Ans. There are 4 end-of-chapter exercise questions, and all 4 are theory. They are solved with a clear concept line and numbered points in the PDF. The two heaviest at 4 marks each are the micro vs macro difference and the four sectors of an economy.
Ques. What is the difference between microeconomics and macroeconomics in Class 12?
Ans. Microeconomics studies individual units, a single consumer, a single firm or one market. Macroeconomics studies the economy as a whole using aggregates like national income, the general price level and total employment. In micro the decision-makers are individual buyers and sellers; in macro they are the State and bodies like the RBI and SEBI. Micro takes inflation and unemployment as given, while macro treats them as the central variables to explain.
Ques. When and how did macroeconomics emerge as a separate subject?
Ans. Macroeconomics emerged after John Maynard Keynes published The General Theory of Employment, Interest and Money in 1936. The trigger was the Great Depression of 1929, which the classical tradition could not explain. In the USA from 1929 to 1933, unemployment rose from 3% to 25% and output fell about 33%. Keynes examined the economy as a whole, and macroeconomics was born.
Ques. What are the four sectors of an economy in Class 12 Macroeconomics?
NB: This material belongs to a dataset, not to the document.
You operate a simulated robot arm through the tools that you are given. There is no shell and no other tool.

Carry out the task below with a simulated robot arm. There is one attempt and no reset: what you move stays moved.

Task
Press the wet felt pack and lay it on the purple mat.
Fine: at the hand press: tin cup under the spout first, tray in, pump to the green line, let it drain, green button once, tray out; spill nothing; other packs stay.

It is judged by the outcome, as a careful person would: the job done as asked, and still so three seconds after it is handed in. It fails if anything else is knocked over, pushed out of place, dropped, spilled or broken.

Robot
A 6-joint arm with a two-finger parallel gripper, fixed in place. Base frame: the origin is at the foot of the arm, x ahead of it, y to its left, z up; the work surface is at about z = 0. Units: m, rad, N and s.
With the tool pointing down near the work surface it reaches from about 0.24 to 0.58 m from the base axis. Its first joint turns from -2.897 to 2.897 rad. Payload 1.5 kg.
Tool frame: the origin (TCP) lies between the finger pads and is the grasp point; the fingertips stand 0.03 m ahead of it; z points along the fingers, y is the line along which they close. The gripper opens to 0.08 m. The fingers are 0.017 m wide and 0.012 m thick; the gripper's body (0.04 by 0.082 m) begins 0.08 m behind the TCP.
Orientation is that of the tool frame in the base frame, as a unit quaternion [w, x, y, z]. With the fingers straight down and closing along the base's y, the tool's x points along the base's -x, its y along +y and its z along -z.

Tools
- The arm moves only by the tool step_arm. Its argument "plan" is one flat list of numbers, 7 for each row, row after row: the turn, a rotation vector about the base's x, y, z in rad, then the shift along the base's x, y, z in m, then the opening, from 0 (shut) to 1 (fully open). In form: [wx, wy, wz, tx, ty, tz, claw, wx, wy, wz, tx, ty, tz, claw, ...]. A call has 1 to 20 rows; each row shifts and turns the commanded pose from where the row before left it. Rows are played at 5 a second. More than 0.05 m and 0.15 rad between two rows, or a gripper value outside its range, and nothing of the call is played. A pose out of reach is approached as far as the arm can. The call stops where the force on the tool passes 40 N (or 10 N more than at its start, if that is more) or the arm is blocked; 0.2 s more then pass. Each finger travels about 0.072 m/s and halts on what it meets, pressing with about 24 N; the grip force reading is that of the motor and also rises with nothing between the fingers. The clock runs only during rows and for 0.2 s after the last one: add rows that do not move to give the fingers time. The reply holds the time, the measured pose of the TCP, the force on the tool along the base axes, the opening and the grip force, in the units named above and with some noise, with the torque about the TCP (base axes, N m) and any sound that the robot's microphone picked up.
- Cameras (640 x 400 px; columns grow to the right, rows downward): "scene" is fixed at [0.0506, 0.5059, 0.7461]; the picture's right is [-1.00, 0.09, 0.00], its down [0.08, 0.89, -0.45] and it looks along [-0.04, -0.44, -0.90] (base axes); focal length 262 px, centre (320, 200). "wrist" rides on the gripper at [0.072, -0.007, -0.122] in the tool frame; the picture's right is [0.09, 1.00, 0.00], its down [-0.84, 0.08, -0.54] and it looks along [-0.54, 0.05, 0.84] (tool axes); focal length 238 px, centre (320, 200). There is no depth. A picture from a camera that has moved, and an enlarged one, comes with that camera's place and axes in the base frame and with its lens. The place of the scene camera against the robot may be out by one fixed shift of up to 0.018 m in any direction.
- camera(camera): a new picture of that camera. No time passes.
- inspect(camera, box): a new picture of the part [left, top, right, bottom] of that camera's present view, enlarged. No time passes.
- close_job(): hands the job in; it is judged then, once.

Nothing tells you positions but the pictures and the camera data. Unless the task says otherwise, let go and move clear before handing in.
Ans. The four sectors are households, firms, government and the external sector. Households own the factors of production, consume, save and pay taxes. Firms hire factors, produce and invest. The government frames laws, taxes, spends and may itself produce. The external sector trades with the rest of the world through exports, imports and capital flows. List all four to score full marks.
Ques. What are the features of a capitalist economy in Class 12 Economics?
Ans. A capitalist economy has four features: private ownership of the means of production, production for sale in the market, the use of wage labour bought and sold at a wage rate, and capital accumulation, where part of the profit is reinvested to expand productive capacity. NCERT studies a capitalist economy in this book.